### Supplied passage

EU RISC-KIT [Resilience-Increasing Strategies for Coasts – toolKIT] is a major EU-funded research project which will deliver ready-to-use methods, tools and management approaches to reduce risk and increase resilience to low-frequency, high-impact hydro-meteorological events on European coasts. The project, which has 18 partner organisations across Europe, is coordinated from Delft, The Netherlands by the water engineering and water management consultancy Deltares; it will run from 1 November 2013 for 42 months.

The open-source and free-ware RISC-KIT tool kit will consist of:

  • a Coastal Risk Assessment Framework (CRAF) which – at the regional scale (100’s km) – can quickly assess present and future hot spot areas of coastal risk due to multi-hazards;
  • a quantitative, high-resolution Early Warning System (EWS) and Decision Support System (DSS) for use on these hot spots (with a scale of 10’s of km);
  • a web-based management guide offering innovative, cost-effective, ecosystem-based Disaster Risk Reduction (DRR) measures; and
  • a Coastal Risk Database of present and historic socio-economic and physical data.

The toolkit will be tested using data collected on ten diverse case study sites along each of Europe’s regional seas and one international site. The toolkit’s performance will be evaluated with an End-User Board of coastal managers, civil protection agencies and local governments with a vested interest in each of these case study sites.

### Dataset section

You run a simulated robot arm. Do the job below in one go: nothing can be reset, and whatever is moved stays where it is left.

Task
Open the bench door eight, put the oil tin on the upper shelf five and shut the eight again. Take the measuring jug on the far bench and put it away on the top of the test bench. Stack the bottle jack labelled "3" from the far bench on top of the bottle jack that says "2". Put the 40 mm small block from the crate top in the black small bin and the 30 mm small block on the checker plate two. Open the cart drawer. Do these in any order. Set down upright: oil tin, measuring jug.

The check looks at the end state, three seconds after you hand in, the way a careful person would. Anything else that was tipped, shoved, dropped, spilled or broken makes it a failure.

### Short exercise 1
Take the supplied passage and repeat only what runs from "EU RISC-KIT [Resilience-Increasing" through "for 42 months.".
### Short exercise 2
Carry the supplied passage on from its last sentence.

### Task output 1
EU RISC-KIT [Resilience-Increasing Strategies for Coasts – toolKIT] is a major EU-funded research project which will deliver ready-to-use methods, tools and management approaches to reduce risk and increase resilience to low-frequency, high-impact hydro-meteorological events on European coasts. The project, which has 18 partner organisations across Europe, is coordinated from Delft, The Netherlands by the water engineering and water management consultancy Deltares; it will run from 1 November 2013 for 42 months.

### Task output 2
In Cambridge, the project will, firstly, review current-practice coastal risk management plans, at both national and at the UK North Norfolk case study site scales; collect regional-scale socio-economic, cultural and physical data through end-users and stakeholders consultations; and help with the development of a WEB-GIS impact-oriented database for the case study site. Secondly, the project will develop a library of coastal vulnerability indicators, with particular emphasis on coastal ecosystem indicators, and assist with the assessment of southern North Sea hazards; together these tasks will define the Coastal Risk Assessment Framework (CRAF) for the North Norfolk coast. Thirdly, the research will help identify and develop disaster risk reduction (prevention, mitigation and preparedness actions) and coastal resilience measures, which will be both coherent at national policy level and locally appropriate. In the second phase of the project, Cambridge will assist with modelling activities and scenario testing.

Figure 1: Conceptual drawing of the RISC-KIT CRAF (top panel), the EWS (middle panel) and the DSS (bottom panel)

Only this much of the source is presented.